В начале царствования Императора Александра III, если верить автору статьи "Агитация "Times" против России", напечатанной в "Новом времени" в номере от 25 февраля 1904 года, произошел следующий анекдот с одним заатлантическим издателем, предполагавшим, что Россия должна неминуемо сделаться жертвою революции:

"Лет двадцать с лишком назад известный владелец "New York Herald"'а Гордон Бенетт прислал в Петербург корреспондента Ивана де-Вестина, чтобы тот описывал русскую революцию. Иван де-Вестин выполнил данное его поручение очень просто: целыми днями и вечерами он просиживал у Бореля, пил шампанское с кокотками и регулярно раз в сутки посылал телеграммы о русской революции. В телеграммах этих сообщалось, что революция еще не началась, но что она должна разразиться через месяц, через две недели, неделю, через несколько дней и т. д. Так длилось около года. Под конец Бенетт решил, что русская революция затягивается, и отозвал своего корреспондента, истратив на его содержание и на телеграммы около 100 000 рублей".

CIX

Природа и источник русского царелюбия

3 сентября 1856 года в Москве состоялся обед деятелей мысли и слова -- ученых, писателей и художников.

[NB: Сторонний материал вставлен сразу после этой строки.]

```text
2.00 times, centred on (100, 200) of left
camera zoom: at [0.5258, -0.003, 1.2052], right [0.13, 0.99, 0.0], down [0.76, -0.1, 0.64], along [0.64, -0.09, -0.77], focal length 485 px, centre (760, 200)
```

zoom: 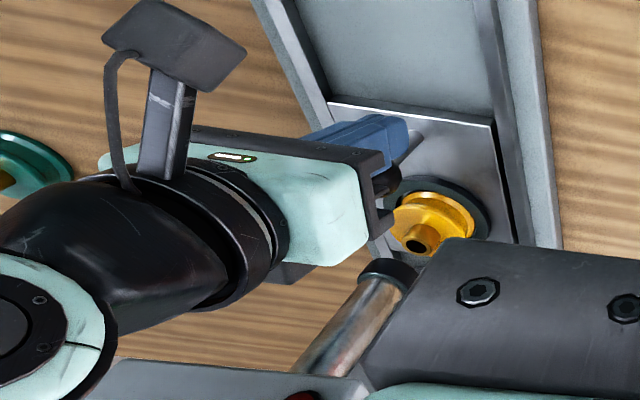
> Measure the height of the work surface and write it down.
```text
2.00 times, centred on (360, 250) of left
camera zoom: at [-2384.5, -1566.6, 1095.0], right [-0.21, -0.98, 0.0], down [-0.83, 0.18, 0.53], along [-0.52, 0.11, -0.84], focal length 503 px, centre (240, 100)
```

В заздравном тосте за Императора Александра Николаевича, провозглашенном Н. В. Павловым, было, между прочим, сказано:

"Благоговейные помыслы о предержащей власти, сохранившей и возвеличившей Россию, есть святой долг, налагаемый и оправдываемый самым пытливым разумом; но счастливо время, в которое долг сливается с желанием сердца; но радостна жизнь, если не разберешь -- что велит долг и что внушает сердце!"